___ MATERIAL PROVIDED ___

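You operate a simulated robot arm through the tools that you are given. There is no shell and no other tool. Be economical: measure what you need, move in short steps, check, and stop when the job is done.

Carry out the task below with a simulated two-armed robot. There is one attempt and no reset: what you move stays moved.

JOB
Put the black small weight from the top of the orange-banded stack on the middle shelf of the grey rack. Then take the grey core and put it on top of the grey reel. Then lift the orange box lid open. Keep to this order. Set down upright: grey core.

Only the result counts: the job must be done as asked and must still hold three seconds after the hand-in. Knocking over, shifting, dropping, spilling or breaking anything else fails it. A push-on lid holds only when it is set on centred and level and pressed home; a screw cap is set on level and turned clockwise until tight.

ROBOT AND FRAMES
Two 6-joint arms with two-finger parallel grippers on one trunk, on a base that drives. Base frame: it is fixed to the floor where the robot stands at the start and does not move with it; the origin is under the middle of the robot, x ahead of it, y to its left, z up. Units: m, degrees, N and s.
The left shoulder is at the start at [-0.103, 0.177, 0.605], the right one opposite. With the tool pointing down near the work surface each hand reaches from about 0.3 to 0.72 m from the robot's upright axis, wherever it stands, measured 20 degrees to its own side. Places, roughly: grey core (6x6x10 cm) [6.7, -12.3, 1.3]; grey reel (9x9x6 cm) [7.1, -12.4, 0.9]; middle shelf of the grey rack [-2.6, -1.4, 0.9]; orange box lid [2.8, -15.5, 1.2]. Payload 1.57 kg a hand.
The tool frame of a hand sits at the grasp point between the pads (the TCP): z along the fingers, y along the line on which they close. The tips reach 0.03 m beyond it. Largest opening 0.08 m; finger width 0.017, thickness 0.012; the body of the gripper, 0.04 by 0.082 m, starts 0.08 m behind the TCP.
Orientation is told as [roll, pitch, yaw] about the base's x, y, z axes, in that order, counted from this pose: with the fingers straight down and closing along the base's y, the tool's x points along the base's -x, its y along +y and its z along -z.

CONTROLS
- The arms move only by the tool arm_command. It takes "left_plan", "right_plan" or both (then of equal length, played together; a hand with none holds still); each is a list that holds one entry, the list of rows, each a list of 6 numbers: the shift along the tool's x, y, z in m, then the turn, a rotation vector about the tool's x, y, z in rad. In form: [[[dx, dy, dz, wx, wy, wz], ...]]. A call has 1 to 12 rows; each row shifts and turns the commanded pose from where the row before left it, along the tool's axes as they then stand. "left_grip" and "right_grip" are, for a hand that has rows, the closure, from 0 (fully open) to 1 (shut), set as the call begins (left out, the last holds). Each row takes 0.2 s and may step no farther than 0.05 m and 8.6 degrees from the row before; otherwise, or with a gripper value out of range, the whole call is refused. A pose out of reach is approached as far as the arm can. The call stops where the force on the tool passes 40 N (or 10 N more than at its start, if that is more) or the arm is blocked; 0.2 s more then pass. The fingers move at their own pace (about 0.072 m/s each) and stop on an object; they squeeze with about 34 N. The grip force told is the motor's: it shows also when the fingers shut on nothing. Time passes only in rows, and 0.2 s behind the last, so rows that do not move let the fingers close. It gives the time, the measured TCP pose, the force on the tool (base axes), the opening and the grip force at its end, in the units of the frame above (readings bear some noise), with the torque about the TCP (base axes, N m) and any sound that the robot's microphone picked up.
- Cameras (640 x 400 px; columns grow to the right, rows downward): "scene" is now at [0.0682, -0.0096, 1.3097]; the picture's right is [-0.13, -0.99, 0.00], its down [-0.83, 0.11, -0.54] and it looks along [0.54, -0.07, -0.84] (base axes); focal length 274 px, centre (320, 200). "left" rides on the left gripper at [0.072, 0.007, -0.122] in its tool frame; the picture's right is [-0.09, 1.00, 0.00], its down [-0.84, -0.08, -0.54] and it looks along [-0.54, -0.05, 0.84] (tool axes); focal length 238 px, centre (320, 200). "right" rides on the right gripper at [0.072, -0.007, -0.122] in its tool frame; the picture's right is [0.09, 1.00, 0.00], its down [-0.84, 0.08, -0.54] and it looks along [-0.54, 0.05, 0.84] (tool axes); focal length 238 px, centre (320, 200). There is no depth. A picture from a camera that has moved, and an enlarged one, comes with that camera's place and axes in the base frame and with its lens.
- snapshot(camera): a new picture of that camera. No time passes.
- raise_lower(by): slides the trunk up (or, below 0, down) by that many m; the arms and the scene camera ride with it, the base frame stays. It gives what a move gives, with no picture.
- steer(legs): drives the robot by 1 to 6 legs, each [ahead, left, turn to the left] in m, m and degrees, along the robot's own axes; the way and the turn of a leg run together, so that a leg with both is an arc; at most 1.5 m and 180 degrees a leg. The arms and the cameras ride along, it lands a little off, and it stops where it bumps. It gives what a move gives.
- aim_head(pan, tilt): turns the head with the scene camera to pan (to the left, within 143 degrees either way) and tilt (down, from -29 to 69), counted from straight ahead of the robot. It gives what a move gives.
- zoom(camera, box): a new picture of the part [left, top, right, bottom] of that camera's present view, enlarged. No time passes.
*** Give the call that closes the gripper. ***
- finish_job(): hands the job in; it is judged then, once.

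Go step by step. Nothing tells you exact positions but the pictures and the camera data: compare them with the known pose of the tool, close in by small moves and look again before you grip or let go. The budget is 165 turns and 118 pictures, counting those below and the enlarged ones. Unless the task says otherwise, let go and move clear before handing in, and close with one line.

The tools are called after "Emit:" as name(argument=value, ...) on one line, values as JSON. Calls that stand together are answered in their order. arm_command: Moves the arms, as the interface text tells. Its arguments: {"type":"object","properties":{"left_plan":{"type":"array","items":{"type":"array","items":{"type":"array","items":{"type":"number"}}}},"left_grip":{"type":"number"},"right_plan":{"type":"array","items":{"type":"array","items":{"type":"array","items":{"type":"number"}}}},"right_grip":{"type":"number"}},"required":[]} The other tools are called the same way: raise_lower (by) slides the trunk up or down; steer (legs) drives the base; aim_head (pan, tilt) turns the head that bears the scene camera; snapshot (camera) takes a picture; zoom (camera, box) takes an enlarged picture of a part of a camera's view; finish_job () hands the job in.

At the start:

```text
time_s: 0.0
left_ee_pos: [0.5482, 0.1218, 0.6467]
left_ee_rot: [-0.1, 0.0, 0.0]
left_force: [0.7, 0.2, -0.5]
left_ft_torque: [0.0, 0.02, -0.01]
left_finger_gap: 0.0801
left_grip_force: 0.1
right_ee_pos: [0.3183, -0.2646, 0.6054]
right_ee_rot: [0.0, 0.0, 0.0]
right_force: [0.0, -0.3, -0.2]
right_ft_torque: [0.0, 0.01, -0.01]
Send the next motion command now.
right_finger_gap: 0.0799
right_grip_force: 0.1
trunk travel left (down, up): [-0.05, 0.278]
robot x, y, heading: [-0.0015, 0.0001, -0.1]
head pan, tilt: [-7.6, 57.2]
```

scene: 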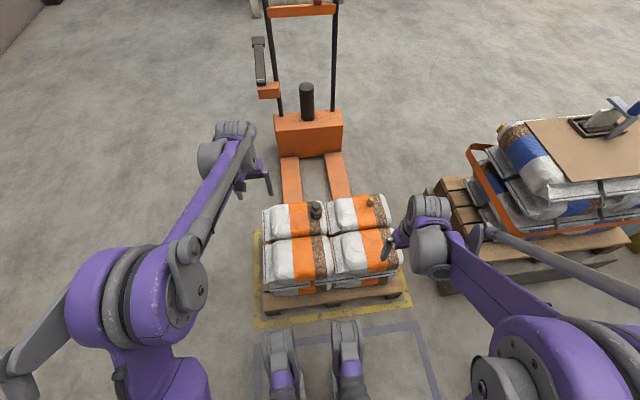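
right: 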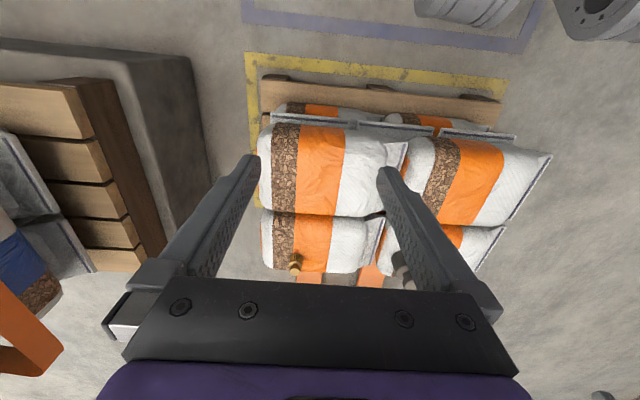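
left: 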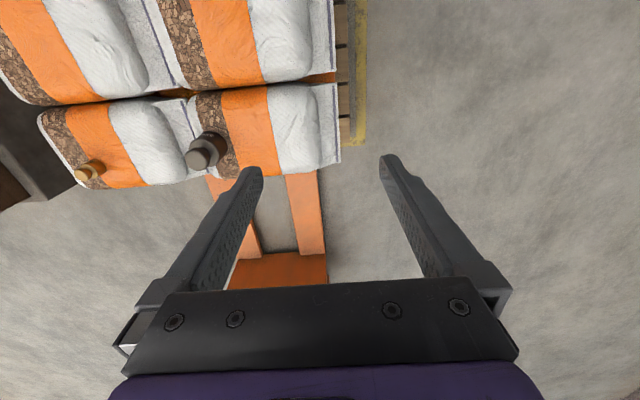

___ PROVIDED TEXT ___

When his school suspended him, Xorlali’s mother felt her heart break and tear. She loved her son and had no other child but him, but she was also a deeply religious woman who honestly believed it was a sin to be gay and that all gay men would burn in hell. She was also very practical and knew their society was not kind to men like her son. For her, she wished he could change, grow out of it, or just stop being gay so that he could live a peaceful life and his soul be saved. However, she knew that discussions concerning his soul would matter after he had died. For the moment he was alive, he needed good education to stand a fighting chance in life, so she hired private lesson teachers to prepare Xorlali for the West African Senior Secondary Certificate Examination (WASSCE).
Before sharing stories about his life, Xorlali made a caveat that he was in no way representative of most people that make up the LGBTQ+ population in Ghana. He came from a home that was more than financially comfortable. His mother loved him, valued his education, and did not let her prejudices affect her role in his life as his mother. He was also an only child. “Other gay people have it worse. When most people get expelled from school, it is usually the end for them. They do not get the opportunity to further their education. Their loved ones ostracise them, and their lives become harder. For most people, it is downhill from there.”
Xorlali quickly understood how institutionalized homophobia was. He knew that merely existing was an uphill battle for the average gay Ghanaian. “You will be fired from your job if your employer finds out you are gay. You will not even be hired if you are femme-presenting” he said as we talked. Xorlali knew he had to take actions for himself.

___

» **WRITTEN INSTRUCTION**
Could you give the provided text again in full?

» **TASK RESPONSE**
When his school suspended him, Xorlali’s mother felt her heart break and tear. She loved her son and had no other child but him, but she was also a deeply religious woman who honestly believed it was a sin to be gay and that all gay men would burn in hell. She was also very practical and knew their society was not kind to men like her son. For her, she wished he could change, grow out of it, or just stop being gay so that he could live a peaceful life and his soul be saved. However, she knew that discussions concerning his soul would matter after he had died. For the moment he was alive, he needed good education to stand a fighting chance in life, so she hired private lesson teachers to prepare Xorlali for the West African Senior Secondary Certificate Examination (WASSCE).
Before sharing stories about his life, Xorlali made a caveat that he was in no way representative of most people that make up the LGBTQ+ population in Ghana. He came from a home that was more than financially comfortable. His mother loved him, valued his education, and did not let her prejudices affect her role in his life as his mother. He was also an only child. “Other gay people have it worse. When most people get expelled from school, it is usually the end for them. They do not get the opportunity to further their education. Their loved ones ostracise them, and their lives become harder. For most people, it is downhill from there.”
Xorlali quickly understood how institutionalized homophobia was. He knew that merely existing was an uphill battle for the average gay Ghanaian. “You will be fired from your job if your employer finds out you are gay. You will not even be hired if you are femme-presenting” he said as we talked. Xorlali knew he had to take actions for himself.